A tal nova longa será a sucessora de Verão Danado, estreado no ano passado, sobre uma certa juventude lisboeta. Há muita coisa que vai mudar de um filme para o outro — caso o segundo aconteça (“estas coisas a gente nunca sabe se as vai fazer”). Quer “trabalhar a partir de uma narrativa mais convencional”, com “um argumento mais tradicional e estruturado”. Quer também usar “não-actores misturados com actores” e fugir da câmara ao ombro, quer mais “estabilidade nos planos e planos fixos”. Mas vai manter alguns elementos da estreia. “Tentei filmar por ordem cronológica e quero voltar a repetir isso.

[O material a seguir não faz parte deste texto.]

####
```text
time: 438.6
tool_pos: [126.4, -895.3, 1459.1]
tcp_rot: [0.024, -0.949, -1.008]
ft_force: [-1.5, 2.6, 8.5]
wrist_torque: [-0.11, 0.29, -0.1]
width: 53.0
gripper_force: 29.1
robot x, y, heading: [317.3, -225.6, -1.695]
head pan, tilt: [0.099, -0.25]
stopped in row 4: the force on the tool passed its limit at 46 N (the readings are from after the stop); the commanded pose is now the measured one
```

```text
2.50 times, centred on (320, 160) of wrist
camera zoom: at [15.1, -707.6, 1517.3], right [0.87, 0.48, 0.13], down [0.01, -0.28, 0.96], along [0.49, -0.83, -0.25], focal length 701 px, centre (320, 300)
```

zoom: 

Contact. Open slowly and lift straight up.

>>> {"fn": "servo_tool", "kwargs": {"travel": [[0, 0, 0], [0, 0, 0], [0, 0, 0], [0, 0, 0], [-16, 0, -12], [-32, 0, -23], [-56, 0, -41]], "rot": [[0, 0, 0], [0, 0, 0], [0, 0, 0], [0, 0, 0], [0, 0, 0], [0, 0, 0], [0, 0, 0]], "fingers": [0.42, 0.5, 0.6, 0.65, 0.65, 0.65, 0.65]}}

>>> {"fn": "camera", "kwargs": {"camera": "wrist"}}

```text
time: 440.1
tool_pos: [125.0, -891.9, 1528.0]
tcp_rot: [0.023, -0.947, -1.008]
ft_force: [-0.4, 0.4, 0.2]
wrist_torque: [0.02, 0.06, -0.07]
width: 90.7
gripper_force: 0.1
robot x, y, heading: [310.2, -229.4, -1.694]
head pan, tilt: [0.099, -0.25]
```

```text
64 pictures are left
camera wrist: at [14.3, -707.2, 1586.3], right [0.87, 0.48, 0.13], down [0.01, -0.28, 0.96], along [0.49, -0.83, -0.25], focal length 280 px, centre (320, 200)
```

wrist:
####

São coisas que quero experimentar agora, mas só vai acontecer se conseguir fazer esse filme”, continua.

Mesmo que isso não aconteça, a sua produtora tem conseguido fazer outros filmes. Formada pouco antes do início da rodagem de Verão Danado, a seguir a Joana, Marta e Pedro terem acabado a licenciatura na Escola Superior de Teatro e Cinema, a VIDEOLOTION tem projectos em mãos. “Decidimos juntar-nos e inventar um nome para trabalhar nas nossas cenas”, conta Joana. “Não surgiu como produtora de cinema, mas como um meio para financiar outros projectos. Era para fazermos vídeos de books para actores, coisas que dessem dinheiro. O nome até tem que ver com isso, ‘loção de vídeo’, ligada à estética. Nunca chegámos a fazer esses vídeos, só dois”, continua. “E foram à borla”, riposta Pedro.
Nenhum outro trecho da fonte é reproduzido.